BEGIN

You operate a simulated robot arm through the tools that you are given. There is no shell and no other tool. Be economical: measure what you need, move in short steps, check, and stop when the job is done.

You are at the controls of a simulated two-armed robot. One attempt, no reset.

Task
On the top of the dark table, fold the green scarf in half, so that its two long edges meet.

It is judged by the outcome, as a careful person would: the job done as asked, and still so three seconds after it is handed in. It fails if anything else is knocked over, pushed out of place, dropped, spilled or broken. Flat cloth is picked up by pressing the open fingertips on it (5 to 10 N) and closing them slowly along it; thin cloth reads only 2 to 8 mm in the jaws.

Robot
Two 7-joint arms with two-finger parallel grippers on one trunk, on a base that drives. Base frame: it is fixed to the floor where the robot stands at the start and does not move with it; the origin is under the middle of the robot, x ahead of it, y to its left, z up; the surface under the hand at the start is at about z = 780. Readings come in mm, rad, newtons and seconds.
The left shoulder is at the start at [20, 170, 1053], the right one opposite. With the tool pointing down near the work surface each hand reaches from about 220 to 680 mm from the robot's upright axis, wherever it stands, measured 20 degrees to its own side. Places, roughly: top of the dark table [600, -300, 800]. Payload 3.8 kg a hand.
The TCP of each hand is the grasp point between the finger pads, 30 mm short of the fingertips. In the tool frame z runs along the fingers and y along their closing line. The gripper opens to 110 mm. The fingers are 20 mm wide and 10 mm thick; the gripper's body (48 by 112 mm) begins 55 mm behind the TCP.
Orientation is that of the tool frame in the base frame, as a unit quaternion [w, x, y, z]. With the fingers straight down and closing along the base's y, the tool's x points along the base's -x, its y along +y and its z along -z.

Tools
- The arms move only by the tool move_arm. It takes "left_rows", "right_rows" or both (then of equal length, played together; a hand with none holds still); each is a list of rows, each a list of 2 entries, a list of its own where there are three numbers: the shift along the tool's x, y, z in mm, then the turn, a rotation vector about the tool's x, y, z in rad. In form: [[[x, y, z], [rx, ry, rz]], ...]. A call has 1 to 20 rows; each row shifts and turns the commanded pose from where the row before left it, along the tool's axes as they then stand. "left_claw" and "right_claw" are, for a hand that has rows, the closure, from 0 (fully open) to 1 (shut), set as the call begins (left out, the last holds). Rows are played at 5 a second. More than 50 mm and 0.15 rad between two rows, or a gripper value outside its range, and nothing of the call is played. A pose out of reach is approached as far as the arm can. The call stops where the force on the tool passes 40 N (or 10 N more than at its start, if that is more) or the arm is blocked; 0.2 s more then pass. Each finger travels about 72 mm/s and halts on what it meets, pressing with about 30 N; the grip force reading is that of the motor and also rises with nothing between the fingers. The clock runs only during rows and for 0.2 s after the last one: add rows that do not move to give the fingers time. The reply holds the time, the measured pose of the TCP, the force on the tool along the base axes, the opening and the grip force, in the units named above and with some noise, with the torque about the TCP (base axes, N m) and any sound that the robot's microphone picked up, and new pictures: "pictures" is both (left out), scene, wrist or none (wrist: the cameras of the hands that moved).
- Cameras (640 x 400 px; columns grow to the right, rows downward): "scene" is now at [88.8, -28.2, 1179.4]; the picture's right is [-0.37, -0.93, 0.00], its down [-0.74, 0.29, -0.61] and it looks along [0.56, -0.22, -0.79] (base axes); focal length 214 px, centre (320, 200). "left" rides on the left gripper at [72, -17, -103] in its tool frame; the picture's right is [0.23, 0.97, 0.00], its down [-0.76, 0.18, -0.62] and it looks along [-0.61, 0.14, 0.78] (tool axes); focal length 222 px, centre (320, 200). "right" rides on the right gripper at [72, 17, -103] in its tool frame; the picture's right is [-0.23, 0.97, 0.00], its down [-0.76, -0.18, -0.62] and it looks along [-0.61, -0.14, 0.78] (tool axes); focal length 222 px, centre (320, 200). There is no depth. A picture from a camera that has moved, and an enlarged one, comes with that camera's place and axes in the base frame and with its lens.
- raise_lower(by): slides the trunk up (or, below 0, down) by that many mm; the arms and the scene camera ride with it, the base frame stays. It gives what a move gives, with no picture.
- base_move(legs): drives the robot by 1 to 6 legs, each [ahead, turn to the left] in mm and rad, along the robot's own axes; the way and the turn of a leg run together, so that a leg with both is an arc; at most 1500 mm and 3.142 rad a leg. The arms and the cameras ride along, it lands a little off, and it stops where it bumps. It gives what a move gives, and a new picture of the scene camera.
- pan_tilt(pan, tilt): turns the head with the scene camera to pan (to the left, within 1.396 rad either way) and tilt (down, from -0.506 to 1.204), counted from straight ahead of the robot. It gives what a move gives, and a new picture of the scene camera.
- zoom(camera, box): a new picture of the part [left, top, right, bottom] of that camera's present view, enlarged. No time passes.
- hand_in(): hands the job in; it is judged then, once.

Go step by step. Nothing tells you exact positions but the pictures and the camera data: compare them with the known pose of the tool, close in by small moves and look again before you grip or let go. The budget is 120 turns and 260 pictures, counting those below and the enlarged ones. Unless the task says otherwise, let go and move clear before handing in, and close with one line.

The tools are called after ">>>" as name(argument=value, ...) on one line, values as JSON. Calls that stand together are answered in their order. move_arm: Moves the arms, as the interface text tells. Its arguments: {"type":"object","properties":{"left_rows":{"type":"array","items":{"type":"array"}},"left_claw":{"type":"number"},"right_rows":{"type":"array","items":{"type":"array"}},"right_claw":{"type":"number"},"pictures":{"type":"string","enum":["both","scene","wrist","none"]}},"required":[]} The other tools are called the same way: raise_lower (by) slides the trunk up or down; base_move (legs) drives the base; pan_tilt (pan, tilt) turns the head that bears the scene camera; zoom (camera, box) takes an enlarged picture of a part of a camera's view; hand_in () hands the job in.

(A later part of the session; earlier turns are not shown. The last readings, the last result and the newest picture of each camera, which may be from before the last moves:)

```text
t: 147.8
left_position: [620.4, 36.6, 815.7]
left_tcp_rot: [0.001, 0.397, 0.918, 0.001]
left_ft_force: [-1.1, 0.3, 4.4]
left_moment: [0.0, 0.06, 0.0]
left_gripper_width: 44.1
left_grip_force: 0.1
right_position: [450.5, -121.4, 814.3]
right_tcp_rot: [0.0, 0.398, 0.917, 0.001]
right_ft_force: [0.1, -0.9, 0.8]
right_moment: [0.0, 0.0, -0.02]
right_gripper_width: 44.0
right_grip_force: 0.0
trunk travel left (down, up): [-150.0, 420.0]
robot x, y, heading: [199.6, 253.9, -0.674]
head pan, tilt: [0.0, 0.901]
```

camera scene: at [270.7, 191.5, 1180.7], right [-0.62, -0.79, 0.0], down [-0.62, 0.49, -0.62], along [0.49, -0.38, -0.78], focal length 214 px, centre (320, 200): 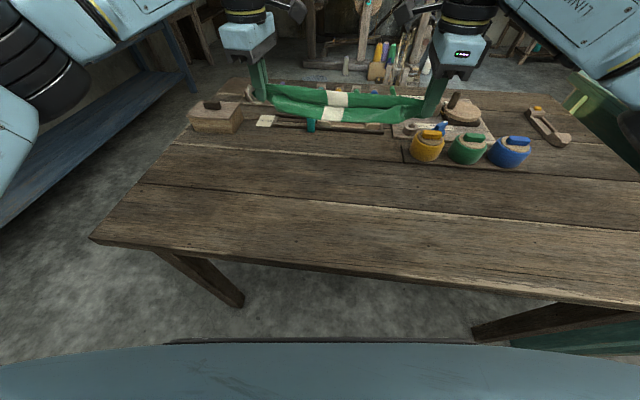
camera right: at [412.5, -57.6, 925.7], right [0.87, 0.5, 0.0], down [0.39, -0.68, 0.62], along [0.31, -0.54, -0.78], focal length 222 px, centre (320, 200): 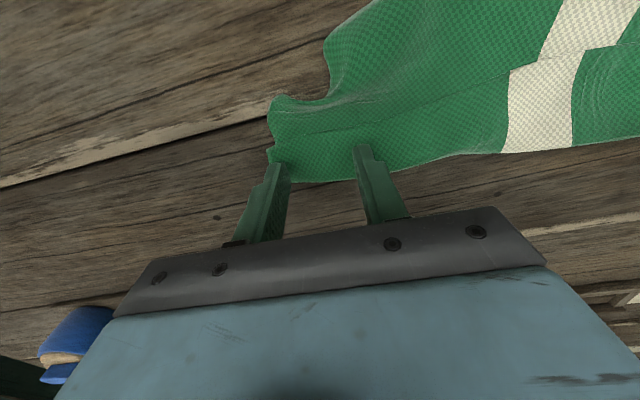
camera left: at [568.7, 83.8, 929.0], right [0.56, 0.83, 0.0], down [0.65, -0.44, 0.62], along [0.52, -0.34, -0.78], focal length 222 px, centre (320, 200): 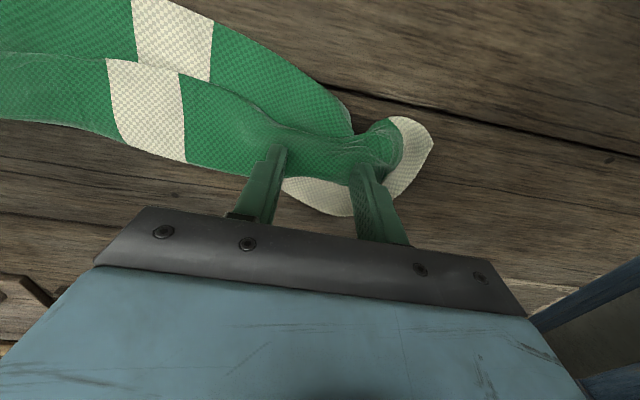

END

Within the material above, find the lines that contain the word "judged"; copy them.

» The reply:
It is judged by the outcome, as a careful person would: the job done as asked, and still so three seconds after it is handed in. It fails if anything else is knocked over, pushed out of place, dropped, spilled or broken. Flat cloth is picked up by pressing the open fingertips on it (5 to 10 N) and closing them slowly along it; thin cloth reads only 2 to 8 mm in the jaws.
- hand_in(): hands the job in; it is judged then, once.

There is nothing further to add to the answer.